→ **To be done**:
Only the lines from the one with "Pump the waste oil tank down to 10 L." through the one with "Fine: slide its" are to be restated, word for word, with both of them included.

##### Provided data

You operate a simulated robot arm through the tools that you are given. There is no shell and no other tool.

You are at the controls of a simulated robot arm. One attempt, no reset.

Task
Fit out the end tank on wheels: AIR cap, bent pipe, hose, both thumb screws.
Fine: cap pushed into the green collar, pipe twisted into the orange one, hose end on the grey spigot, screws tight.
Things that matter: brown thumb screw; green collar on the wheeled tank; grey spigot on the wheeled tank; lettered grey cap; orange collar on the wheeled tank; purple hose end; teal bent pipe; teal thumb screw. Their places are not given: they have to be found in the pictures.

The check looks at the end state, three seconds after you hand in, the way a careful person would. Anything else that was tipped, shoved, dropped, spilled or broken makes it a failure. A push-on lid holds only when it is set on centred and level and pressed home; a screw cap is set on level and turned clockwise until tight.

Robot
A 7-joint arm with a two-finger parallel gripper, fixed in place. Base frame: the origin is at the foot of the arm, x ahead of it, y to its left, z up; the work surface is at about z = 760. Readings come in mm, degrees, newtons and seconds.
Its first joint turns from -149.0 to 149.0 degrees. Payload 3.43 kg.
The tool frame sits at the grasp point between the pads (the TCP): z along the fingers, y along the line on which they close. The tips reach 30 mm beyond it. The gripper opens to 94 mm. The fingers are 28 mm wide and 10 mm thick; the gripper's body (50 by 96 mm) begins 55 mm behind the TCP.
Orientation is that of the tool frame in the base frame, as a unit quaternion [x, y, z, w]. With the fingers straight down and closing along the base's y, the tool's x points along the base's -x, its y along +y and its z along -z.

##########
##### Provided data

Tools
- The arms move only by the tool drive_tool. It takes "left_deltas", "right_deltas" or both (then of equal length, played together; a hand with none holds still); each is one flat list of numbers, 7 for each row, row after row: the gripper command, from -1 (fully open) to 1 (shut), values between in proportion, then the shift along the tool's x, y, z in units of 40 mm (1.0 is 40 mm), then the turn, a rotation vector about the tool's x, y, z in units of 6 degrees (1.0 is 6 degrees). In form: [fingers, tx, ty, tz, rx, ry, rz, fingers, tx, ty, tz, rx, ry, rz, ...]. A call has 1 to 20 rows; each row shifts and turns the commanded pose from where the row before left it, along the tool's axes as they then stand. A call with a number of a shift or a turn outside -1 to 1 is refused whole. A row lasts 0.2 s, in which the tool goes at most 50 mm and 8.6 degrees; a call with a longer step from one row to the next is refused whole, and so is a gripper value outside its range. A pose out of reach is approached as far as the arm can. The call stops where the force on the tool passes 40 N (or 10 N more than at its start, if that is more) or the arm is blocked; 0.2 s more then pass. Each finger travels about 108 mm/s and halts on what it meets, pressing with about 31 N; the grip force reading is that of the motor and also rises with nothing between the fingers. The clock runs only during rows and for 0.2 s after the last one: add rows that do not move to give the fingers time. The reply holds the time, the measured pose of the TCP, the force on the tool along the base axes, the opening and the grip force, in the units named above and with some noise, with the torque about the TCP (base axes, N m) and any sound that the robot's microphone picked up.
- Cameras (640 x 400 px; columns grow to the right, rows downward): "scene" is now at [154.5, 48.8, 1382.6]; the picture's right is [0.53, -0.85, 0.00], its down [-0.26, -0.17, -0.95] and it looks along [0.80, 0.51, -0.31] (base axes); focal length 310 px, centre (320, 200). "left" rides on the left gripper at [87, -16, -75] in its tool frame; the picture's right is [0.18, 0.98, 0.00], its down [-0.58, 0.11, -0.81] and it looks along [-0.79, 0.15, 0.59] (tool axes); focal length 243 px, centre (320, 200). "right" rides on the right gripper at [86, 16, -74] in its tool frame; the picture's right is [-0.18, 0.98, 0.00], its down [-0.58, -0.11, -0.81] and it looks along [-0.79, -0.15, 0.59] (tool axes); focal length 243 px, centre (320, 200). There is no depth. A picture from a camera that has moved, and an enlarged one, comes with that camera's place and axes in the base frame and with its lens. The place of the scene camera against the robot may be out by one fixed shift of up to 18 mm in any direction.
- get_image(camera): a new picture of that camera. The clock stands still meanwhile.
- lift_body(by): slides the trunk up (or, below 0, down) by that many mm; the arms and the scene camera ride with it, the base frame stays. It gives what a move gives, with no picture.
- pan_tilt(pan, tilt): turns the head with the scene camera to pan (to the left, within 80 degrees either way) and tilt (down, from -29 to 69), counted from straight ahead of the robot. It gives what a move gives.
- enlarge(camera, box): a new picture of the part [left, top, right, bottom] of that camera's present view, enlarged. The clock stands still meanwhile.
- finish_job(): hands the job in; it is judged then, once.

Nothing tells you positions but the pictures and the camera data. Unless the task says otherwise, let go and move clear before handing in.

##########
##### Provided data

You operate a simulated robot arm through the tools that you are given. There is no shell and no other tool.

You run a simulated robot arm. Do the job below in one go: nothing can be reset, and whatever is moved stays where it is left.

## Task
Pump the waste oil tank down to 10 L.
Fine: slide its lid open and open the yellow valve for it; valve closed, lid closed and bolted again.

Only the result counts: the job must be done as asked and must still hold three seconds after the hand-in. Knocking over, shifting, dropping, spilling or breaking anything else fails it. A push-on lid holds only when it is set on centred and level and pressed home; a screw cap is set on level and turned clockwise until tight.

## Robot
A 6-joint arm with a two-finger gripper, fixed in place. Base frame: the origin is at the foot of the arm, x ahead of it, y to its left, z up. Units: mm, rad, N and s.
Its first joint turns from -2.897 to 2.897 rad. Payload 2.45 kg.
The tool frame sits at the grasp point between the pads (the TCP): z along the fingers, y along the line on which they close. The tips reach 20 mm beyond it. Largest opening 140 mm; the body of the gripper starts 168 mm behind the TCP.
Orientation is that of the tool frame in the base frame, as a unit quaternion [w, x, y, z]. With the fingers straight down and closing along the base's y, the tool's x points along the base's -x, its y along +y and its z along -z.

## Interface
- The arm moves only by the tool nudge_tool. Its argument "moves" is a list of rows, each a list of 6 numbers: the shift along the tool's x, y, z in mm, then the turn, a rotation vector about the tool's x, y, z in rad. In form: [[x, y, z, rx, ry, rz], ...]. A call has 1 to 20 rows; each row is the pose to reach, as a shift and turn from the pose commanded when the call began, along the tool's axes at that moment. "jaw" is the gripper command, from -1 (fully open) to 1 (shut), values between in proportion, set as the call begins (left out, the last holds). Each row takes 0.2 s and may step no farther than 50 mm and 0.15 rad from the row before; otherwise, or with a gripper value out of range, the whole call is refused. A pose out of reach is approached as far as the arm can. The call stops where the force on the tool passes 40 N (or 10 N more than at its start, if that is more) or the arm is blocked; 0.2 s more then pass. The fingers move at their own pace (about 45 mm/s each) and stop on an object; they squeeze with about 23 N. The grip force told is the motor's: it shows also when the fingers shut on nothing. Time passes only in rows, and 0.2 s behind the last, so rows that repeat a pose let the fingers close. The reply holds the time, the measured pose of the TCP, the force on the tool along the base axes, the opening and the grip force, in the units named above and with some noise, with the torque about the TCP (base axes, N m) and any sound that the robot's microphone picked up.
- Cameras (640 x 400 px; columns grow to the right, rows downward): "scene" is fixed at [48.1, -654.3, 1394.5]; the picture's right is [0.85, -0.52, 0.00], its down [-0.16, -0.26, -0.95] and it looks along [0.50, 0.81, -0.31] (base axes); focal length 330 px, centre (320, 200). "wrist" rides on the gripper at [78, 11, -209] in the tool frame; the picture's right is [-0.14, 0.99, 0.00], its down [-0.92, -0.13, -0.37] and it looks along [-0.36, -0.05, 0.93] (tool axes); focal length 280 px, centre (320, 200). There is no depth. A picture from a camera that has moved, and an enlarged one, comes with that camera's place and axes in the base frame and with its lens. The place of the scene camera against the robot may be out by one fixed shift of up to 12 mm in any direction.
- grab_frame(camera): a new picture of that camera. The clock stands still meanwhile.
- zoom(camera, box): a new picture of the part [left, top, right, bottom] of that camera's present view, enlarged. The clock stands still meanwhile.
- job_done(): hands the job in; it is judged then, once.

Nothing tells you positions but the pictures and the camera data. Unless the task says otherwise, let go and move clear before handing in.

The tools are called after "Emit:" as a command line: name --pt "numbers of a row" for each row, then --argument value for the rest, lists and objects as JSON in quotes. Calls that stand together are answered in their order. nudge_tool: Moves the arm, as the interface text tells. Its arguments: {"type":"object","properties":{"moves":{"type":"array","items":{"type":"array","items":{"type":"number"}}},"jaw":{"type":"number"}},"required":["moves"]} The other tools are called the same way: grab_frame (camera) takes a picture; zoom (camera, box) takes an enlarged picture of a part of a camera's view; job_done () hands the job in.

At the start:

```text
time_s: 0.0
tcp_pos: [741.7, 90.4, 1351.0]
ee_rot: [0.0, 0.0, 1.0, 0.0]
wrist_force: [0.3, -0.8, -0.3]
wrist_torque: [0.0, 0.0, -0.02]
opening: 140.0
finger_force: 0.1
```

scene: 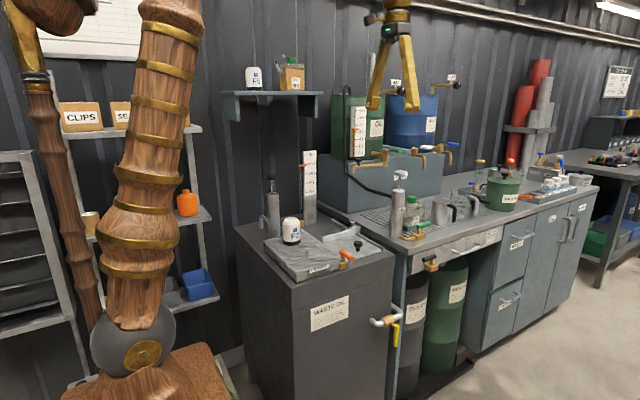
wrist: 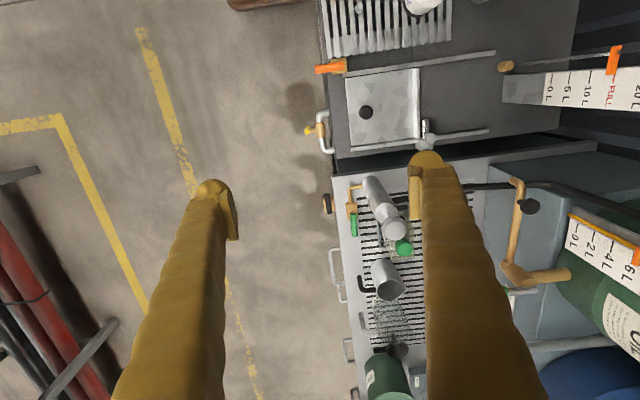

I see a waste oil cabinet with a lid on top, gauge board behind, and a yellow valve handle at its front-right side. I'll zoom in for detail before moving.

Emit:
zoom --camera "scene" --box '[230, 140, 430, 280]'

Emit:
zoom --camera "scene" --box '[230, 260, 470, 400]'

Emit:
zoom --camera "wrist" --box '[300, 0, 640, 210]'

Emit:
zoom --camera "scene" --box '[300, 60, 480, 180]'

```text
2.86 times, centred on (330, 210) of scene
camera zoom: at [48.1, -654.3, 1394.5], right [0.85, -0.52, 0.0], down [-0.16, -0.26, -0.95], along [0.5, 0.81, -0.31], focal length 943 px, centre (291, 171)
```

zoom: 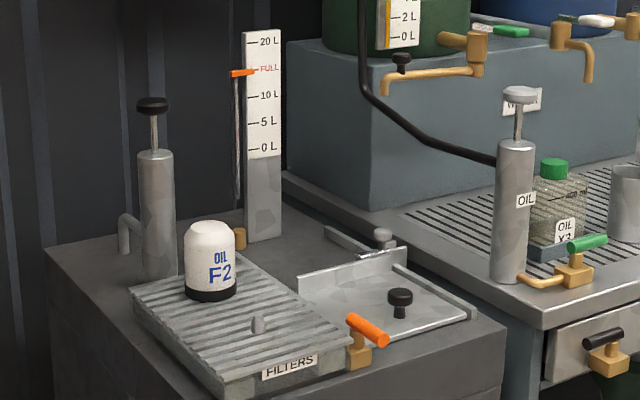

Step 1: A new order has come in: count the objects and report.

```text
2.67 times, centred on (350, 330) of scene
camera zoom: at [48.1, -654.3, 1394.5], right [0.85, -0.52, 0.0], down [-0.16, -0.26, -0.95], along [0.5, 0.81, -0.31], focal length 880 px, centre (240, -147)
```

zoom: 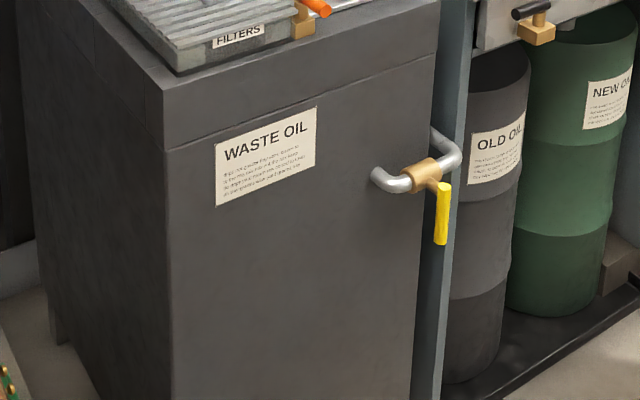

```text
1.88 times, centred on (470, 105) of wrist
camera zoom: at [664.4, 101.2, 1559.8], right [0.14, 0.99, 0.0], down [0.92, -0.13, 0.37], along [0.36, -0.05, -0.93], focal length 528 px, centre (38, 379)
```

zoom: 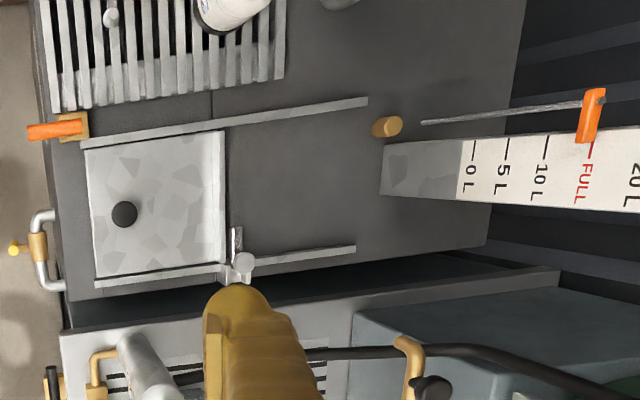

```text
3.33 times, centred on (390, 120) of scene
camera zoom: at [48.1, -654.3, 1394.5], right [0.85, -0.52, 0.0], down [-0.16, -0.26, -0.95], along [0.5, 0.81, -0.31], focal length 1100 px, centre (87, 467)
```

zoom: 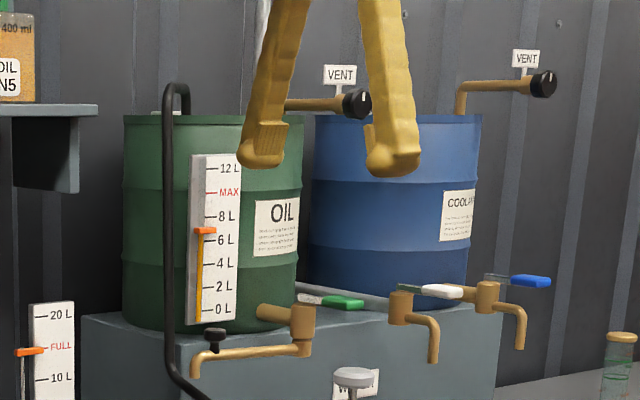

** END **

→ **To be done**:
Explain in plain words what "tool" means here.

##########

→ **Result of the task**:
Pump the waste oil tank down to 10 L.
Fine: slide its lid open and open the yellow valve for it; valve closed, lid closed and bolted again.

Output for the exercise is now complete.